Since then, Sharp has produced 26 different products taking hints from 22 different organisms — a vacuum cleaner compressor unit modeled on a cat’s tongue, for instance, and a washing machine agitator with a design based on a dolphin’s tail fin.

Natural selection has given organisms out in the world “clever, finely honed capabilities,” in Ohtsuka’s words. Sharp has set a team of about 10 researchers on the hunt for such features that have something to add to the company’s lineup.

Outside the lab

The biomimetics concept is not itself new — Leonardo da Vinci, after all, dreamed up flying machines inspired by birds. In more modern times, “constant attempts to match the characteristics of silk or wool” have propelled the development of Japan’s synthetic fiber industry, said Sukefumi Fukunaga, head of clothing-materials development at Teijin Frontier, a unit of Teijin.

Now, “we see companies and research organizations turning their attention to biomimetics once again,” said Takashi Masuda, chief economist at Toray Industries unit Toray Corporate Business Research. Better electron microscopes and improvements in the ability to conduct analysis using information technology have helped drive that trend. The mindset of the R&D world has played a key role as well.

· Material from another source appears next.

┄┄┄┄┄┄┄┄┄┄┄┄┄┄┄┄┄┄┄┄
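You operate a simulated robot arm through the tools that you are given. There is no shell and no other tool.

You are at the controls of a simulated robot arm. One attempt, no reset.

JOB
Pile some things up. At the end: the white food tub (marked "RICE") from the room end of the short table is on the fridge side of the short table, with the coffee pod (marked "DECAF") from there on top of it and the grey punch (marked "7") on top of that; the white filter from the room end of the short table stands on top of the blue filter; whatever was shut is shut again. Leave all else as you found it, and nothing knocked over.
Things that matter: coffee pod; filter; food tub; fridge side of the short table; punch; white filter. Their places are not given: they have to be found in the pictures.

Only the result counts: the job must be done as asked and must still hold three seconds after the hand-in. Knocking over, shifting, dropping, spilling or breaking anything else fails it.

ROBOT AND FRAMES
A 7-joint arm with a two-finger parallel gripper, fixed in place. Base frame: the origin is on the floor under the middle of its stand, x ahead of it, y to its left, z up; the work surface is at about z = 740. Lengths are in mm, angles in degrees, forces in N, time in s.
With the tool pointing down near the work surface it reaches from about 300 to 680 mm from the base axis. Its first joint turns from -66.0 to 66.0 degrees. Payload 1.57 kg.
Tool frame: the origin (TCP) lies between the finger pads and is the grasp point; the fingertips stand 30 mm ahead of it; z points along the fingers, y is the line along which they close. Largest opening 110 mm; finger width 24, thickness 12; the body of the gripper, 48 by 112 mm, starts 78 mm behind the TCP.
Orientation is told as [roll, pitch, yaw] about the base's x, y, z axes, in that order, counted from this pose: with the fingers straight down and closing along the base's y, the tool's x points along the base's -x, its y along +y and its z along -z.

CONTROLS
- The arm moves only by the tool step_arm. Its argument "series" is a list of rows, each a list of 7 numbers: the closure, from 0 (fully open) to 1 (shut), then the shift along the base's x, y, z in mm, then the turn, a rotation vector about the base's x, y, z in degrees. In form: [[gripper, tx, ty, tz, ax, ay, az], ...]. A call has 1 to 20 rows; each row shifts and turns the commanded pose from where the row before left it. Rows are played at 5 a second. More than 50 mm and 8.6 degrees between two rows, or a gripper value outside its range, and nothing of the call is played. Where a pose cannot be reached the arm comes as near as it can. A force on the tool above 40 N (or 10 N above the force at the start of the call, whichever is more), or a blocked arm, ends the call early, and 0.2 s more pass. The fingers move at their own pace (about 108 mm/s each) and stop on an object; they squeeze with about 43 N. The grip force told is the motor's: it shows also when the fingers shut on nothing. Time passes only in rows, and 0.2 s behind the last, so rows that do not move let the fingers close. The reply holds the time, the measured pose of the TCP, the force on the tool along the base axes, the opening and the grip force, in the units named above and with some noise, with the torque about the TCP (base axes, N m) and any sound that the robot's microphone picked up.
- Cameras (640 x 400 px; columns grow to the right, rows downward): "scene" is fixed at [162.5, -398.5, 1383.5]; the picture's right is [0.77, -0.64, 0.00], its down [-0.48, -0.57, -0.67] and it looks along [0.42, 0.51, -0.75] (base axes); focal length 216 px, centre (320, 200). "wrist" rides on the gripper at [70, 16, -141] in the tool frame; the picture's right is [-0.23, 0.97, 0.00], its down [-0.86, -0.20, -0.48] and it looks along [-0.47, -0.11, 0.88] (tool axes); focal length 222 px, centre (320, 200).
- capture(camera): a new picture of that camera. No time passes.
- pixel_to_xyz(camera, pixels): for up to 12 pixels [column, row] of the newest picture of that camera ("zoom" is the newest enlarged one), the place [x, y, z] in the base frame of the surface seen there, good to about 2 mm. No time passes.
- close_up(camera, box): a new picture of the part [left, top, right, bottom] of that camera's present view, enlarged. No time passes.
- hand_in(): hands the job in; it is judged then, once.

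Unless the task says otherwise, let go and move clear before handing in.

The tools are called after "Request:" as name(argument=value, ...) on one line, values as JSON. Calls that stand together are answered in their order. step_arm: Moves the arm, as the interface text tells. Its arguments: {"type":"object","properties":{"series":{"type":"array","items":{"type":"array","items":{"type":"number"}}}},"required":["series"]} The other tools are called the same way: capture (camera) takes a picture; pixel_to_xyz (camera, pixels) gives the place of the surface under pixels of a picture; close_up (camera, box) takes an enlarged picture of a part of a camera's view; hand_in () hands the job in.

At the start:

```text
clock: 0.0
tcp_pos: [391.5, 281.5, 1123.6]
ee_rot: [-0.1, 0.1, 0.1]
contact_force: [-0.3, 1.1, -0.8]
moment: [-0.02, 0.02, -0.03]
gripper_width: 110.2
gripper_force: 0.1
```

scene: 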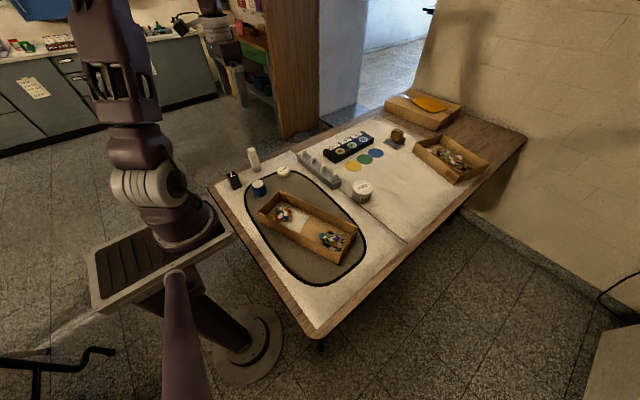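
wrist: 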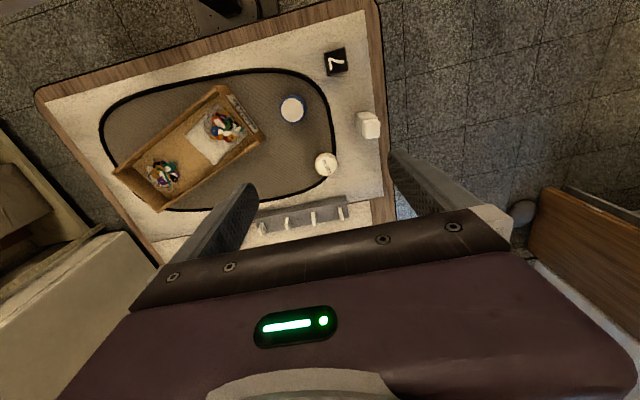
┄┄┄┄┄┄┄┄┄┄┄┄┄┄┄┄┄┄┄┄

With developing nations securely in the lead on cost competitiveness, companies elsewhere must innovate to remain globally relevant. The precise, component-based development Japan is known for is nearing its useful limit. Researchers have thus begun to look beyond industry to the natural world for where to go next.

The notion that Japan’s ability to create world-class technologies has dulled is well-worn at this point. But all is not lost: The key to regaining manufacturing supremacy could be close at hand, waiting to be found in the sea, the sky and the trees.